8.6       Waiver of Breach. The waiver by a party of a breach of any provision of this Agreement by the other party shall not operate or be construed as a waiver of any other or subsequent breach by the party in breach.

8.7       Successors and Assigns. This Agreement may not be assigned by either party without the prior written consent of the other party.

8.8        Independent Contractors; No Agency. The Parties are independent contractors and nothing contained in this Agreement shall be construed to (i) give either Party the power to direct and control the day‑to‑day activities of the other; (ii) create or constitute a partnership, joint venture, franchise, employment or agency relationship between the parties; or (iii) allow either Party to create or assume any obligation on behalf of the other Party for any purpose whatsoever.

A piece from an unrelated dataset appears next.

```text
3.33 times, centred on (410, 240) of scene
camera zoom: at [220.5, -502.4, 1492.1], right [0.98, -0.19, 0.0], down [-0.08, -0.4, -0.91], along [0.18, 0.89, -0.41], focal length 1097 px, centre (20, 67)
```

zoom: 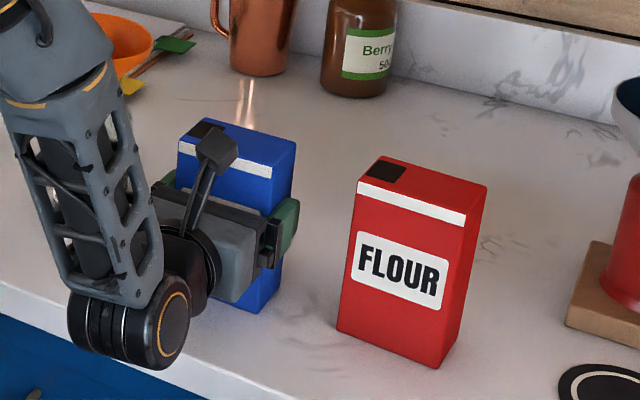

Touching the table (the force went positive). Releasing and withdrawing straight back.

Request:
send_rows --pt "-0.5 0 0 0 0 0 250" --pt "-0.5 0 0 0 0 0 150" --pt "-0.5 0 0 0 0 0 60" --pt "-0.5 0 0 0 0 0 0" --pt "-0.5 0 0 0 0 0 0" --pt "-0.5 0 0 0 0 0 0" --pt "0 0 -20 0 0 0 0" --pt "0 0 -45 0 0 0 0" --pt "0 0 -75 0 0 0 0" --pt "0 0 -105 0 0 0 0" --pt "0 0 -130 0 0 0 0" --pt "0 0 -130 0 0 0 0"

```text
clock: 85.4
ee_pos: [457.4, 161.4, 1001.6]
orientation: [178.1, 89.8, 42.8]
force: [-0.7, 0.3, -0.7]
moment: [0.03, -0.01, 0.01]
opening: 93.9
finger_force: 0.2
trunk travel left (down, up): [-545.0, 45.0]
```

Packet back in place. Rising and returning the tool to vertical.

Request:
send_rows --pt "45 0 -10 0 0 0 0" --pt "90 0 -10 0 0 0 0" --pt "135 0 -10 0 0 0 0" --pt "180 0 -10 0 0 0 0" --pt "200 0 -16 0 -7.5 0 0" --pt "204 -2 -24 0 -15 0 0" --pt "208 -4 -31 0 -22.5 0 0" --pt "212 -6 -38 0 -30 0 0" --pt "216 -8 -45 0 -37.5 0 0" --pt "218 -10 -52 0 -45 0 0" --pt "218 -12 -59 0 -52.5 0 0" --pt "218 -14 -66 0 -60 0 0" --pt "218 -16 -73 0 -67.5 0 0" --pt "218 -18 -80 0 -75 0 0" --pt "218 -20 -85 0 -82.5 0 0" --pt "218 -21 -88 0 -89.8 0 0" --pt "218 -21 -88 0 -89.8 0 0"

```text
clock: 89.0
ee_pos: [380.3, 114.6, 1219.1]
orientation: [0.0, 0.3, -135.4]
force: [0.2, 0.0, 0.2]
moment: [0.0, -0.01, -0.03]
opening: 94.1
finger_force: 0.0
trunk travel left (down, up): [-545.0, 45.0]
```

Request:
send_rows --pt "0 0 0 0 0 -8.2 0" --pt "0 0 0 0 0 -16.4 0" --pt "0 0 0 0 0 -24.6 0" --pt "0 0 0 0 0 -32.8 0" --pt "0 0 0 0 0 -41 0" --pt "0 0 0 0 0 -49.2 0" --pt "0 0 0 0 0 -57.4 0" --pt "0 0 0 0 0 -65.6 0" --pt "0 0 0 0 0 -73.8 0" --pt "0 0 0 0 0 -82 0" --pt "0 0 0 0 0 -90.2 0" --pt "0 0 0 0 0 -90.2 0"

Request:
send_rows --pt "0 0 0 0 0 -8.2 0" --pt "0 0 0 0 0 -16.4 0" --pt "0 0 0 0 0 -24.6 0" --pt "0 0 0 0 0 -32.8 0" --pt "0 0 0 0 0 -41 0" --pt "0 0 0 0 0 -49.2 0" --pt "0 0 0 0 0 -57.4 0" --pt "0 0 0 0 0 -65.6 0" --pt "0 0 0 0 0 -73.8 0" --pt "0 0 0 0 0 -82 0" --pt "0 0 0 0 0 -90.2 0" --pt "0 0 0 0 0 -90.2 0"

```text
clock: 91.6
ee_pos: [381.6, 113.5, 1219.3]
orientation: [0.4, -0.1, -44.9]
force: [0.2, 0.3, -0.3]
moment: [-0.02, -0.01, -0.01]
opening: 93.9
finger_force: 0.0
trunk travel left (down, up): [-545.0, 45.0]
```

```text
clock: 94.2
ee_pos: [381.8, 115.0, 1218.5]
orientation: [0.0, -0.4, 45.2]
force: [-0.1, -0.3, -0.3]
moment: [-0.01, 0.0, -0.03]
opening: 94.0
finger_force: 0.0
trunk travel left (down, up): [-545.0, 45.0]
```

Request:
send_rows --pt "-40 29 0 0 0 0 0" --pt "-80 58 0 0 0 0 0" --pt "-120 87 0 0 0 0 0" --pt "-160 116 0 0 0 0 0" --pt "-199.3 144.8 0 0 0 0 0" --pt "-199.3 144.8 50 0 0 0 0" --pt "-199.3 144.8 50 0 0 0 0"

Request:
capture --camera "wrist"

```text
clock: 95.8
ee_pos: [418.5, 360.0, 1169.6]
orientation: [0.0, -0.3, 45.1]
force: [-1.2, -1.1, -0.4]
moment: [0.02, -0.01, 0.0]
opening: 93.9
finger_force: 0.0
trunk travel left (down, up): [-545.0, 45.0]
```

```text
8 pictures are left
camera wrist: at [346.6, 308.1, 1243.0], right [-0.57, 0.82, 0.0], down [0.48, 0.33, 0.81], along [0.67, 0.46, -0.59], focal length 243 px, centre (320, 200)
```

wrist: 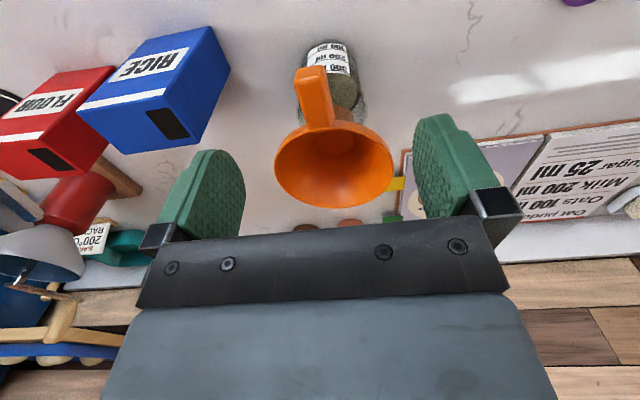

8.9        Notice. All notices, requests, consents, and other communications under this Agreement shall be in writing (which includes paper, facsimile or email communication), and shall be delivered by hand, sent by reputable overnight courier service or electronic facsimile transmission (with proof of transmission) or mailed by first class certified or registered mail, return receipt requested, postage prepaid, to the Parties at the respective contact point set forth in this Agreement. Notices provided in accordance with this Section shall be deemed delivered (i) immediately if personally delivered or sent by email or electronic facsimile transmission, or (ii) if sent by overnight courier service, 24 hours after deposit with such courier service, or (iii) if sent by certified or registered mail, return receipt requested, 48 hours after deposit in the mail. Either Party may change the address to which notices, requests, demands, claims, or other communications hereunder are to be delivered by giving the other Party notice in the manner herein set forth.